* START Text shown *
Por que a Gestão de Requisitos não funcionou?

A promessa do gerenciamento de requisitos

A gestão de requisitos é descrita como chave para diversas disciplinas: Engenharia de Software, Arquitetura Corporativa, Maturidade de Processos e Análise de Negócios. Todos tentam implementa-la, mas raros são os casos de êxito.

Muitas organizações por onde passei como consultor ou instrutor sonham com uma gestão de requisitos eficiente e bem estruturada. Vi diversas iniciativas sendo executadas para elaborar templates de artefatos detalhados que fossem capazes de armazenar todas as informações relevantes a uma empreitada e com isso diminuir conflitos entre clientes e fornecedores e evitar o retrabalho.

As principais expectativas das organizações que investem em gerenciamento de requisitos é o alcance desses 4 objetivos:

1.       Garantia de retorno sobre investimentos através de um processo de validação prévia das iniciativas a serem realizadas com objetivos mensuráveis e bem definidos que possam ser perseguidos durante e aferidos ao final dos projetos.

2.       Retenção do conhecimento do negócio em uma base de conhecimento que permita que a equipe cliente não fique dependente dos fornecedores que construíram a solução, nem precise fazer engenharia reversa de código fonte para poder entender quais são as regras de negócio vigentes ou como o fluxo de atividades acontece de fato no processo.
* END Text shown *
* START Dataset content *
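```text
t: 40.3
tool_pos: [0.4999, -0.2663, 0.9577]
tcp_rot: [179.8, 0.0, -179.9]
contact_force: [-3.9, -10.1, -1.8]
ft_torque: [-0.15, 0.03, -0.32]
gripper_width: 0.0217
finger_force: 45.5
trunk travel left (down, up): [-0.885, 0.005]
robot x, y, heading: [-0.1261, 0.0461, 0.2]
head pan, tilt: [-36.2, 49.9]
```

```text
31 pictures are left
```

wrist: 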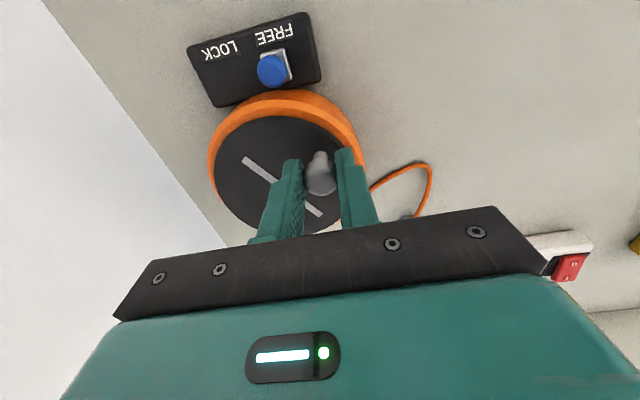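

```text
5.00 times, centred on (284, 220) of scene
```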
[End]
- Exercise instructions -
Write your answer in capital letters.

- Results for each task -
* END Dataset content *
- Exercise instructions -
1/ I need one stretch of the text shown verbatim, from "Muitas organizações por" to "evitar o retrabalho.".
2/ Take up the text shown again after its last words.

- Results for each task -
1/
Muitas organizações por onde passei como consultor ou instrutor sonham com uma gestão de requisitos eficiente e bem estruturada. Vi diversas iniciativas sendo executadas para elaborar templates de artefatos detalhados que fossem capazes de armazenar todas as informações relevantes a uma empreitada e com isso diminuir conflitos entre clientes e fornecedores e evitar o retrabalho.

2/
3.       Definição clara do escopo dos projetos gerando acordos inequívocos entre clientes e fornecedores para reduzir o desgaste nas etapas avançadas dos projetos, garantir o cumprimento de prazo e permitir o controle de qualidade.

4.       Análise do impacto de cada mudança sobre os ativos de processos organizacionais atuais, identificando inclusive quais novos ativos precisarão ser criados, quais podem ser reaproveitados e quais precisam ser modificados. Esta análise permite acelerar bastante os projetos de manutenção eliminando o trabalho de reespecificar algo que já existe, apenas sendo necessário descrever as mudanças necessárias em uma nova versão.

Gerenciamento de Requisitos no Guia BABOK

Para alcançar estas expectativas, um conjunto de 5 tarefas é descrito no Guia BABOK® v3 na área de conhecimento “Gerenciamento do Ciclo de Vida dos Requisitos”:

·         Rastrear requisitos
·         Manter Requisitos
·         Priorizar requisitos
·         Avaliar mudanças de requisitos
·         Aprovar requisitos


A realização dessas tarefas sobre um repositório centralizado de requisitos, com acesso a todos os envolvidos deveria ser capaz de cumprir as promessas do gerenciamento de requisitos e atender às expectativas descritas anteriormente.

Todavia, a maior parte das organizações que enveredam nesta empreitada tem resultados bem aquém do esperado.

Erros mais comuns

Existe uma tendência a focar todos os esforços da gestão de requisitos na especificação e manutenção de requisitos funcionais e não funcionais em projetos de desenvolvimento ou manutenção de sistemas de TI. Este foco auxilia no alcance de sucesso no objetivo 3 (Definição clara do escopo), mas em geral falha nos outros 3. O motivo está em um entendimento equivocado sobre o que são requisitos e na forma de organizar seus repositórios para a gestão.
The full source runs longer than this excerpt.